A while ago in New York a small third-party fusion voting party was formed with the help of the unions. The Working Families Party has gone on to expand into several other states and it has worked hard to advance the cause of liberal and progressive leaders, especially those devoted to ending lopsided trade agreements that have hurt union manufacturing in the United States.
My first experience with WFP organizing efforts came during a special election in the winter of 2008. Longtime Republican State Senator Jim Wright had left his seat in New York’s 48th State Senate District and local Assemblyman Darrel Aubertine ran for the seat in the special election held that February. The WFP and their organizers helped to win that election for Senator Aubertine, and helped him win re-election in the fall of 2008. That was the first time that my local State Senator had been a Democrat since before the Civil War. It was big news, but the WFP and local Democrats did a lot more grass roots organizing than typically happens in local races. Of course a lot of money was also spent on advertising to secure the victory for Senator Aubertine, too, but more people were holding signs near polling stations in the snow that February than I can ever remember.

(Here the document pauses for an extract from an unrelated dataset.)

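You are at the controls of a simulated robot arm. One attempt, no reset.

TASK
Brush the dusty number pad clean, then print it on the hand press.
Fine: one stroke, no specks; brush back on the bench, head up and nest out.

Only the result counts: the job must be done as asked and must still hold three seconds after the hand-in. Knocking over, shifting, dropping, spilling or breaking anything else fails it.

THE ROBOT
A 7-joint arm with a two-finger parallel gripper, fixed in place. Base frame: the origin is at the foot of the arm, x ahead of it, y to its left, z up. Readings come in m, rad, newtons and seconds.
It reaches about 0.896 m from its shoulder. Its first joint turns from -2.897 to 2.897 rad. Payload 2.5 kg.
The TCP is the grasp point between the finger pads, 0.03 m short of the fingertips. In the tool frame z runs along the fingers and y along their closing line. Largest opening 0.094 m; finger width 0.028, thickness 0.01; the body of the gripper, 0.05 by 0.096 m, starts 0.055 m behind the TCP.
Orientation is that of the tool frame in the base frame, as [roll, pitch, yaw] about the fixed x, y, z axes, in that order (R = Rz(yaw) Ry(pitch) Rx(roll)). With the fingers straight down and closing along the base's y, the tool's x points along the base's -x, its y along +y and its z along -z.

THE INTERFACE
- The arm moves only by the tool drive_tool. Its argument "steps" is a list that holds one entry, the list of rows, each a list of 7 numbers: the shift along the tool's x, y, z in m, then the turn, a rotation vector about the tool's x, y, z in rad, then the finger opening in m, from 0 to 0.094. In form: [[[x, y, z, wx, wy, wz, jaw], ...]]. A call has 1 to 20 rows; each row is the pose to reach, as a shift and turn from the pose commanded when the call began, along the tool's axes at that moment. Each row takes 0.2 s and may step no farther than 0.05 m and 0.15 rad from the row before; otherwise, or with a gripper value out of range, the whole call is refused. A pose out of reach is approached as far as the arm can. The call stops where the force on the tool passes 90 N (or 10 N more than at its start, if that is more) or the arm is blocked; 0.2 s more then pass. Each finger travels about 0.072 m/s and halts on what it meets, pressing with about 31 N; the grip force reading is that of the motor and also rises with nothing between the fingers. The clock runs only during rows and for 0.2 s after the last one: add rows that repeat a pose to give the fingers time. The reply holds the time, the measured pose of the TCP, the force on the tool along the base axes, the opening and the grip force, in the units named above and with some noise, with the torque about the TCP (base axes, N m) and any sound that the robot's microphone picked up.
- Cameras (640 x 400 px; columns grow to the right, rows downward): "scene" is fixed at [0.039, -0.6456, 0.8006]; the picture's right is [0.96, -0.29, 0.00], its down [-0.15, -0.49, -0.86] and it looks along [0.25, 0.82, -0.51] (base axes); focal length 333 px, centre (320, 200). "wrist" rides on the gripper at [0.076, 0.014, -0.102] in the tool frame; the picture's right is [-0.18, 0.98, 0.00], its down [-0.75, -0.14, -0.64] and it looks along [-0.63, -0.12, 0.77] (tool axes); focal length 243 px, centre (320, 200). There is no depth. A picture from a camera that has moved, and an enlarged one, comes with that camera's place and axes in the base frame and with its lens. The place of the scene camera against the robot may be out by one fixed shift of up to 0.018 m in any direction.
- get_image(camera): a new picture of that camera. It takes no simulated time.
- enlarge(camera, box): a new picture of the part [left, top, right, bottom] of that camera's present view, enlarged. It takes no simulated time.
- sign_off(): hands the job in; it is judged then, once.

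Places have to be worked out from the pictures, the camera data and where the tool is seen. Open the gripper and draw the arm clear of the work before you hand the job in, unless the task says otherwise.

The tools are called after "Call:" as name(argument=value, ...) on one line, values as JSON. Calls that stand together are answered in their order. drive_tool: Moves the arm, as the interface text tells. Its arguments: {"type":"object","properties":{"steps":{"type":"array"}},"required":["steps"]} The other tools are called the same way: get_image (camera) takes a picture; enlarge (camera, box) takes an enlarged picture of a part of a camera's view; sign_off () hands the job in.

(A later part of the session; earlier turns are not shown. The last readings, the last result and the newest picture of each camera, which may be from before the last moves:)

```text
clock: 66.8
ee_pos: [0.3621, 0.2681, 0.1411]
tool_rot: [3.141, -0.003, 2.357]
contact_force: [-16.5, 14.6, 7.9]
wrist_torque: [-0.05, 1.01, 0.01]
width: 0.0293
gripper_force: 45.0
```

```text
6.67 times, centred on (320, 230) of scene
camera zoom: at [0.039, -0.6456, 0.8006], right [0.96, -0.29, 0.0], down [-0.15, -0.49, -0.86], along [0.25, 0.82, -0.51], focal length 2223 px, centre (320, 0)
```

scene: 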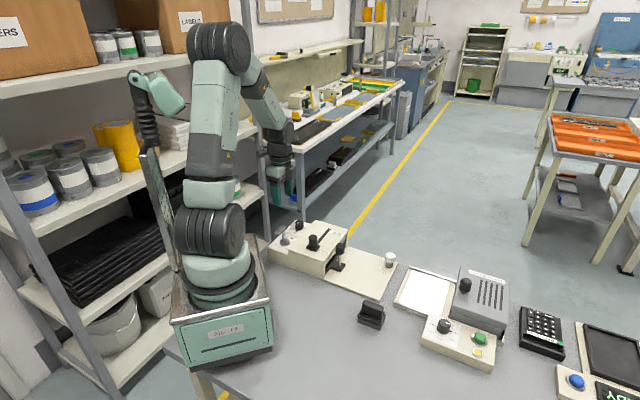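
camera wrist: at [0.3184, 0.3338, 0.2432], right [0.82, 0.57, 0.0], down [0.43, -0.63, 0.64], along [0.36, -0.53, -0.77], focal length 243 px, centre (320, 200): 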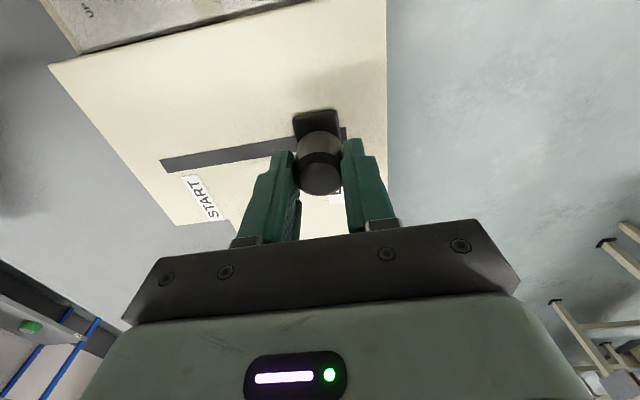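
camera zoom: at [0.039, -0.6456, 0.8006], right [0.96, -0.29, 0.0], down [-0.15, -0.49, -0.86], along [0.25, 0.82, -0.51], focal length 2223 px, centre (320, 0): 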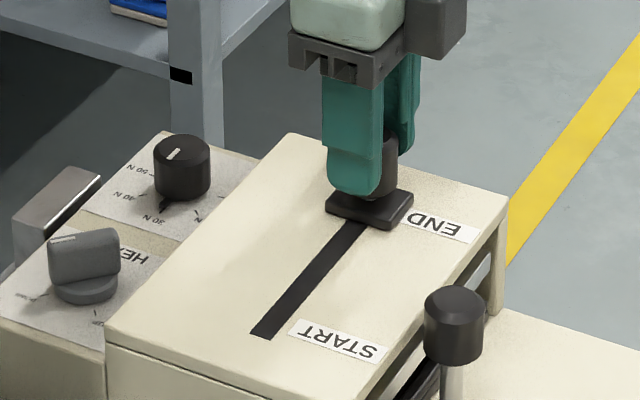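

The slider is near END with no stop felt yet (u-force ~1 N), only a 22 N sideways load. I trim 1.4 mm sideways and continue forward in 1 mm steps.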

Senator Aubertine didn’t hold the seat long, he lost the 2010 election to Republican Patty Ritchie and she has held the seat ever since, but he defeated the son of former longtime State Senator H. Douglas Barclay, Assemblyman Will Barclay, a partner in major Upstate New York law firm Hiscock & Barclay and an heir to a sizable interest in Key Bank if I understand the family history correctly during that Special Election and it shocked New York. The farmer turned Town Councilman, turned County Legislator, turned Assemblyman turned State Senator was not supposed to win the race against Barclay. He definitely was not supposed to win the re-election in the fall of 2008, but the WFP organizers worked very hard to win that seat for the Democrats because they wanted a Democratic State Senate.

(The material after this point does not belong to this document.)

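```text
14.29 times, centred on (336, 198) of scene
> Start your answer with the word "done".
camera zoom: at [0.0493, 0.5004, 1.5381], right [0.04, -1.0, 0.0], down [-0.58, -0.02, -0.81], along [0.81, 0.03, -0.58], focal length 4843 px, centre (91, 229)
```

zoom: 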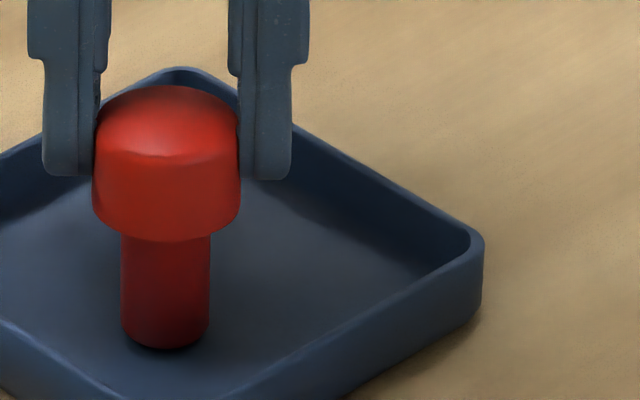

By the fall of 2010, the WFP had bigger fish to fry in the North Country of New York State. In 2009, President Obama had appointed Republican Congressman John McHugh Secretary of the Army from New York’s 23rd Congressional District -now New York’s 21st Congressional District- and a special election was held in November 2009 to replace the Congressman. The WFP organized hard, and a lot of money was spent on advertising in the race. The day after the election the first Democratic Congressman in New York’s 23rd Congressional District since the Civil War was headed to Washington where he was sworn in and became the deciding vote on the Affordable Care Act. Rep. Bill Owens first vote in the US House of Representatives was the winning vote for the Affordable Care Act.

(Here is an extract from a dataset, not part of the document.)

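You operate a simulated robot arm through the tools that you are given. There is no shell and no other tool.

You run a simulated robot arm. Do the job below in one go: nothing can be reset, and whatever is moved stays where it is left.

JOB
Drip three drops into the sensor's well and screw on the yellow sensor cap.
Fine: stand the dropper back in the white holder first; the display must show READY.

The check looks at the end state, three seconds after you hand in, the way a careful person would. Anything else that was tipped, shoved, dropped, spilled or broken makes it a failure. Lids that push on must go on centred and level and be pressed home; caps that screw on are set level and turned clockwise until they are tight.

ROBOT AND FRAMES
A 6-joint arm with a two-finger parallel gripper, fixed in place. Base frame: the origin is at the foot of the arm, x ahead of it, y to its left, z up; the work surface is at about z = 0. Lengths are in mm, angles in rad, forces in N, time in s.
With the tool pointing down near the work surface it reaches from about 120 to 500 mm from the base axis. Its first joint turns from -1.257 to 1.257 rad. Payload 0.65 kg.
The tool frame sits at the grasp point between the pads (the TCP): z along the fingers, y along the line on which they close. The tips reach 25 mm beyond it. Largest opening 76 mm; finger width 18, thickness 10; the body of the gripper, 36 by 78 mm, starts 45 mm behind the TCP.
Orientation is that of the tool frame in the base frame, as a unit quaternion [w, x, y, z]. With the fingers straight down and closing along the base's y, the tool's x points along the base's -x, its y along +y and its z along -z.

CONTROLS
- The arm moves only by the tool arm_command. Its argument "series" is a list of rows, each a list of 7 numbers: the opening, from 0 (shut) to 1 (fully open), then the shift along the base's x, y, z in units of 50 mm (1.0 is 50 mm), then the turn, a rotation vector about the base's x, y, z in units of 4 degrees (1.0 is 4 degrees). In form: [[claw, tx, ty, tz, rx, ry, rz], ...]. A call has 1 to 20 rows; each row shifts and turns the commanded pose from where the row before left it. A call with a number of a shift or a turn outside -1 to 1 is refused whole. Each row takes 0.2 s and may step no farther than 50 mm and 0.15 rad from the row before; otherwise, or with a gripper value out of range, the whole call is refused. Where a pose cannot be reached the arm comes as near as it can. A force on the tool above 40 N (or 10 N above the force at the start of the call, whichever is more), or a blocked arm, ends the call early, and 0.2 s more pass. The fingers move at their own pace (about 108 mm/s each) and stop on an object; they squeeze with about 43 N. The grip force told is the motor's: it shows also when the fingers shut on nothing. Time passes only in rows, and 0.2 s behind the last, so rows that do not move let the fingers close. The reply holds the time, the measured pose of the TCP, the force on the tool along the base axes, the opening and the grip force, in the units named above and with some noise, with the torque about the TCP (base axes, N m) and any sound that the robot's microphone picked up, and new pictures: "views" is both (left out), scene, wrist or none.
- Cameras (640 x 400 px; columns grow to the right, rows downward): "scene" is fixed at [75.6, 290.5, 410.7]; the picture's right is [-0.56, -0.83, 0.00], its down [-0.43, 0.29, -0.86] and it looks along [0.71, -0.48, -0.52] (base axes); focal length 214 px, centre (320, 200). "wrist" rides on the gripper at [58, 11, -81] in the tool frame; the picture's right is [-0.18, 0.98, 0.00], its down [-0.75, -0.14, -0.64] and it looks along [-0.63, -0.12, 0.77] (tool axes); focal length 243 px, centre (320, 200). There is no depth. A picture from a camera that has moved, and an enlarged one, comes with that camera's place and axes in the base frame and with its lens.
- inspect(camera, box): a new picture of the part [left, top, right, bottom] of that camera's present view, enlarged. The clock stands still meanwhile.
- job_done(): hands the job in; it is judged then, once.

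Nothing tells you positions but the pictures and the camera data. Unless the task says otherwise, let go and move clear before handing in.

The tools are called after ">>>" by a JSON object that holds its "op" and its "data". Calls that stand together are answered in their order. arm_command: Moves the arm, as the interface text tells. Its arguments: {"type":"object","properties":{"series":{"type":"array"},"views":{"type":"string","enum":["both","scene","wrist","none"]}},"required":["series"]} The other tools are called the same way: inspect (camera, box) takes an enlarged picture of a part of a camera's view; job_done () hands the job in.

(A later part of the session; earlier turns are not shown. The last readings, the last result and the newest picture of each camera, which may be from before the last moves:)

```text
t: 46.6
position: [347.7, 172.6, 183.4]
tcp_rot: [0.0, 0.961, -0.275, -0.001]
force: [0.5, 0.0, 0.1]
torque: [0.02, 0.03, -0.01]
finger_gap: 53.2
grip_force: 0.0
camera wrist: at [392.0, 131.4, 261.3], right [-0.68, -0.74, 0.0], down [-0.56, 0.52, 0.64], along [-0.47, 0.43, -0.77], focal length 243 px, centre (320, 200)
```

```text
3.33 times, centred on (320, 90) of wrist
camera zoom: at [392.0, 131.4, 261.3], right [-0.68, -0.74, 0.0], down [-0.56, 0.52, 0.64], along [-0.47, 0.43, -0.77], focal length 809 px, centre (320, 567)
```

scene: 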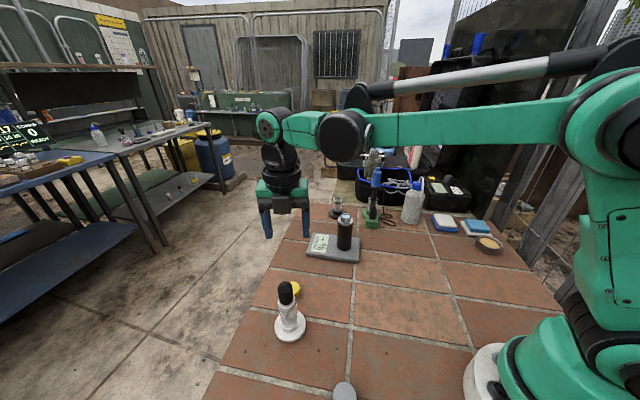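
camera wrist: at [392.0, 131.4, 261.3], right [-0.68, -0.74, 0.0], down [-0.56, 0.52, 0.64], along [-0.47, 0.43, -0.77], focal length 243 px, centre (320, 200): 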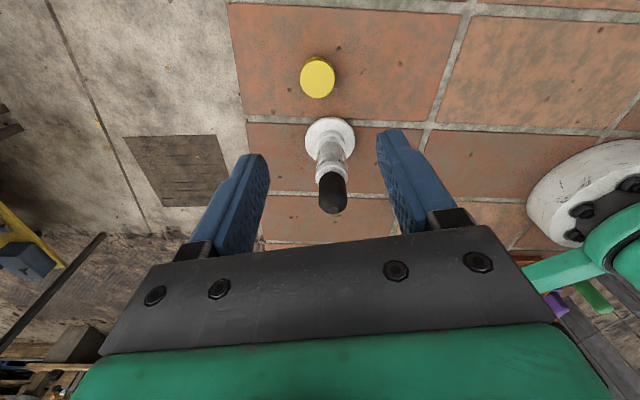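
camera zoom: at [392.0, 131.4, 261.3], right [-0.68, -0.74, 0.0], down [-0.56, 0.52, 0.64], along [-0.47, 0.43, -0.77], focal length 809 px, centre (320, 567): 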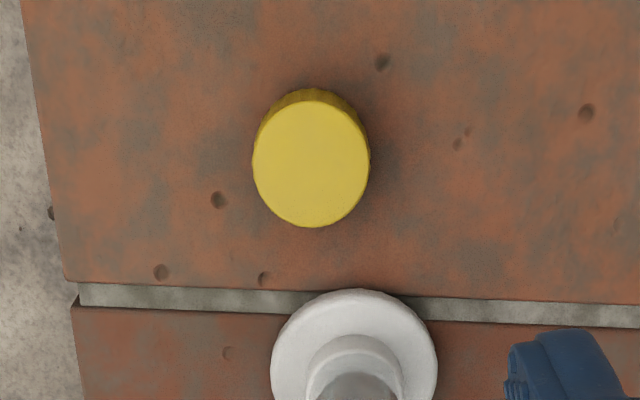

I guess that explains how a freshman Representative becomes a member of the House Appropriations Committee. The President of the United States actually owed him a favor. In the fall of 2010, the WFP worked hard to get Bill Owens re-elected, and he won his hard fought re-election in a second three way race against a Conservative and a Republican. In the fall of 2012, Owens won re-election a second time more easily than his previous contests. He retired from Congress in 2014 and was replaced in 2014 by Republican Congresswoman Elise Stefanik.
In 2014 here in New York there was a bit of a dust-up over the Working Families Party’s endorsement and nomination for Governor. Governor Cuomo got the nod, but a large part of the WFP wanted to endorse upstart candidate Zephyr Teachout. Teachout went on to run a solid primary campaign against Governor Cuomo, and managed to win many counties in Upstate New York, despite a massive funding disadvantage.
The WFP supported Bill De Blasio in his race for Mayor of New York City, and returned the job to Democratic Party control. Earlier this year the Working Families Party endorsed Senator Sander’s campaign for President and has been actively supporting his campaign efforts in states where the party is active.
It hasn’t been given a lot of attention, but the Working Families Party is going to be helping secure the nomination for the most progressive candidate in the Democratic race in New York next month, and the WFP has helped do the impossible at least twice before in my own very Republican part of New York State. The WFP is currently supporting Zephyr Teachout in her run for Congress in New York’s 19th Congressional District. The WFP of Michigan was working hard to help secure the Sanders victory there yesterday.
If the WFP’s work in local races here in New York State has taught me anything, it has taught me that if I were Secretary Clinton, I would be very concerned about the effort that the WFP will put forward to help secure the Democratic Party nomination by winning New York State for Senator Bernie Sanders. They are his greatest secret weapon.
For clarification, the WFP is a major organizing advantage in New York.